▶ What to do: Copy out every line of the data exactly.

▶ Source material:
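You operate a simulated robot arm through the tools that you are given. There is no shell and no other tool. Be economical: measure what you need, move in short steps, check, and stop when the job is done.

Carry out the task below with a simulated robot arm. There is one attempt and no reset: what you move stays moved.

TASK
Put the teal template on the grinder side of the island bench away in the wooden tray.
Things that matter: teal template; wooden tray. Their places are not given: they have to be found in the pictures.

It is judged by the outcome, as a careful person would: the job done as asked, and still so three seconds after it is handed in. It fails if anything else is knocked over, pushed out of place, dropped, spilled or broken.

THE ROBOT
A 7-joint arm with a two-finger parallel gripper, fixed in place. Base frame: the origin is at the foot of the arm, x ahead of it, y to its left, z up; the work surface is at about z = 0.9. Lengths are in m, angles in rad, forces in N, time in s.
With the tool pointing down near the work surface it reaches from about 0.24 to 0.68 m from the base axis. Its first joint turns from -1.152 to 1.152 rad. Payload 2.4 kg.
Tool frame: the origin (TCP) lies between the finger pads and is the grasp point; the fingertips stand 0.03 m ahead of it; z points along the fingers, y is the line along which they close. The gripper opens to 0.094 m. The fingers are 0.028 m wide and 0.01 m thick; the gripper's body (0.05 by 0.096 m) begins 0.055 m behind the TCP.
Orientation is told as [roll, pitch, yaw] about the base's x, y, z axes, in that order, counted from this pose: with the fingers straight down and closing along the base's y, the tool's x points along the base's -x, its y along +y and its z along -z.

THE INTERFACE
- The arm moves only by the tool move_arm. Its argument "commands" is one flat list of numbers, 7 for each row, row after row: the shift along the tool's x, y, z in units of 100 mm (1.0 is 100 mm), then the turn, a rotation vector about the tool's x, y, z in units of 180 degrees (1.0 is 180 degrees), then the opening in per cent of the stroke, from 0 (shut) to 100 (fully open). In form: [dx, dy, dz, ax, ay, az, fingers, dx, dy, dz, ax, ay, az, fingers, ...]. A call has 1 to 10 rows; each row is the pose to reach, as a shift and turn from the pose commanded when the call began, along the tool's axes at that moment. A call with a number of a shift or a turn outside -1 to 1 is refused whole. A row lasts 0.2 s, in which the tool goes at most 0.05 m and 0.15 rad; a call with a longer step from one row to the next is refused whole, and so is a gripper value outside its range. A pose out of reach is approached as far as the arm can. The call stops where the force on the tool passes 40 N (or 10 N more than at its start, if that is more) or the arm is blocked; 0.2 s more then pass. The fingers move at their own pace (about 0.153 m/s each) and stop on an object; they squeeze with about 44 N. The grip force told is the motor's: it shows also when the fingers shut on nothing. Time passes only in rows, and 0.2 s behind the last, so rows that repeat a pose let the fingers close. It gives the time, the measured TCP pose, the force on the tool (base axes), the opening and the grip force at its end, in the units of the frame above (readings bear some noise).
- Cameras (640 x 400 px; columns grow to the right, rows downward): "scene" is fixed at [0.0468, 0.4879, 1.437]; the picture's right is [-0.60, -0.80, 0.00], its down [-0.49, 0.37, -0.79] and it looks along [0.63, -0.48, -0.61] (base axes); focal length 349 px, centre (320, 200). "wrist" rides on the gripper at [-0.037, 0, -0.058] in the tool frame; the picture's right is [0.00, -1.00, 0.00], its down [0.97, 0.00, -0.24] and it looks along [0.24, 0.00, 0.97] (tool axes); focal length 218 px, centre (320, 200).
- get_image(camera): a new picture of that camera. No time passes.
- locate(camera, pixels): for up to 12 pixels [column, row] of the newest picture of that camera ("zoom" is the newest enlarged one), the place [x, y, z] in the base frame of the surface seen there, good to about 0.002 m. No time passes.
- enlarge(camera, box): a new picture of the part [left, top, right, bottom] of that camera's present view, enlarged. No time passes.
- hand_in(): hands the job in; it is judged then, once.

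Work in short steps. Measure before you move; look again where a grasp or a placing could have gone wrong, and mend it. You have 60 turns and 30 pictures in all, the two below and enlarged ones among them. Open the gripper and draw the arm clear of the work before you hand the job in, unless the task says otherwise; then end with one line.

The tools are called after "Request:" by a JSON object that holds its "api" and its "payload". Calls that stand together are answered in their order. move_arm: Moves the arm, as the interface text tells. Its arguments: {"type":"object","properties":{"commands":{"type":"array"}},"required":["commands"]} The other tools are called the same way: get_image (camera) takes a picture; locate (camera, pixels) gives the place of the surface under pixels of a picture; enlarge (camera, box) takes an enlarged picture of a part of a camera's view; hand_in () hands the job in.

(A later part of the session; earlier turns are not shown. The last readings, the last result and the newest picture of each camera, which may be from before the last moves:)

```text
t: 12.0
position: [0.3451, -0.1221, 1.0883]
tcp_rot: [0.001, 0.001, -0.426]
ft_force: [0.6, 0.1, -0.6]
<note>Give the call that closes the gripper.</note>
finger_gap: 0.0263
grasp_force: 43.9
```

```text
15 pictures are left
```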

▶ Exercise response:
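You operate a simulated robot arm through the tools that you are given. There is no shell and no other tool. Be economical: measure what you need, move in short steps, check, and stop when the job is done.

Carry out the task below with a simulated robot arm. There is one attempt and no reset: what you move stays moved.

TASK
Put the teal template on the grinder side of the island bench away in the wooden tray.
Things that matter: teal template; wooden tray. Their places are not given: they have to be found in the pictures.

It is judged by the outcome, as a careful person would: the job done as asked, and still so three seconds after it is handed in. It fails if anything else is knocked over, pushed out of place, dropped, spilled or broken.

THE ROBOT
A 7-joint arm with a two-finger parallel gripper, fixed in place. Base frame: the origin is at the foot of the arm, x ahead of it, y to its left, z up; the work surface is at about z = 0.9. Lengths are in m, angles in rad, forces in N, time in s.
With the tool pointing down near the work surface it reaches from about 0.24 to 0.68 m from the base axis. Its first joint turns from -1.152 to 1.152 rad. Payload 2.4 kg.
Tool frame: the origin (TCP) lies between the finger pads and is the grasp point; the fingertips stand 0.03 m ahead of it; z points along the fingers, y is the line along which they close. The gripper opens to 0.094 m. The fingers are 0.028 m wide and 0.01 m thick; the gripper's body (0.05 by 0.096 m) begins 0.055 m behind the TCP.
Orientation is told as [roll, pitch, yaw] about the base's x, y, z axes, in that order, counted from this pose: with the fingers straight down and closing along the base's y, the tool's x points along the base's -x, its y along +y and its z along -z.

THE INTERFACE
- The arm moves only by the tool move_arm. Its argument "commands" is one flat list of numbers, 7 for each row, row after row: the shift along the tool's x, y, z in units of 100 mm (1.0 is 100 mm), then the turn, a rotation vector about the tool's x, y, z in units of 180 degrees (1.0 is 180 degrees), then the opening in per cent of the stroke, from 0 (shut) to 100 (fully open). In form: [dx, dy, dz, ax, ay, az, fingers, dx, dy, dz, ax, ay, az, fingers, ...]. A call has 1 to 10 rows; each row is the pose to reach, as a shift and turn from the pose commanded when the call began, along the tool's axes at that moment. A call with a number of a shift or a turn outside -1 to 1 is refused whole. A row lasts 0.2 s, in which the tool goes at most 0.05 m and 0.15 rad; a call with a longer step from one row to the next is refused whole, and so is a gripper value outside its range. A pose out of reach is approached as far as the arm can. The call stops where the force on the tool passes 40 N (or 10 N more than at its start, if that is more) or the arm is blocked; 0.2 s more then pass. The fingers move at their own pace (about 0.153 m/s each) and stop on an object; they squeeze with about 44 N. The grip force told is the motor's: it shows also when the fingers shut on nothing. Time passes only in rows, and 0.2 s behind the last, so rows that repeat a pose let the fingers close. It gives the time, the measured TCP pose, the force on the tool (base axes), the opening and the grip force at its end, in the units of the frame above (readings bear some noise).
- Cameras (640 x 400 px; columns grow to the right, rows downward): "scene" is fixed at [0.0468, 0.4879, 1.437]; the picture's right is [-0.60, -0.80, 0.00], its down [-0.49, 0.37, -0.79] and it looks along [0.63, -0.48, -0.61] (base axes); focal length 349 px, centre (320, 200). "wrist" rides on the gripper at [-0.037, 0, -0.058] in the tool frame; the picture's right is [0.00, -1.00, 0.00], its down [0.97, 0.00, -0.24] and it looks along [0.24, 0.00, 0.97] (tool axes); focal length 218 px, centre (320, 200).
- get_image(camera): a new picture of that camera. No time passes.
- locate(camera, pixels): for up to 12 pixels [column, row] of the newest picture of that camera ("zoom" is the newest enlarged one), the place [x, y, z] in the base frame of the surface seen there, good to about 0.002 m. No time passes.
- enlarge(camera, box): a new picture of the part [left, top, right, bottom] of that camera's present view, enlarged. No time passes.
- hand_in(): hands the job in; it is judged then, once.

Work in short steps. Measure before you move; look again where a grasp or a placing could have gone wrong, and mend it. You have 60 turns and 30 pictures in all, the two below and enlarged ones among them. Open the gripper and draw the arm clear of the work before you hand the job in, unless the task says otherwise; then end with one line.

The tools are called after "Request:" by a JSON object that holds its "api" and its "payload". Calls that stand together are answered in their order. move_arm: Moves the arm, as the interface text tells. Its arguments: {"type":"object","properties":{"commands":{"type":"array"}},"required":["commands"]} The other tools are called the same way: get_image (camera) takes a picture; locate (camera, pixels) gives the place of the surface under pixels of a picture; enlarge (camera, box) takes an enlarged picture of a part of a camera's view; hand_in () hands the job in.

(A later part of the session; earlier turns are not shown. The last readings, the last result and the newest picture of each camera, which may be from before the last moves:)

```text
t: 12.0
position: [0.3451, -0.1221, 1.0883]
tcp_rot: [0.001, 0.001, -0.426]
ft_force: [0.6, 0.1, -0.6]
<note>Give the call that closes the gripper.</note>
finger_gap: 0.0263
grasp_force: 43.9
```

```text
15 pictures are left
```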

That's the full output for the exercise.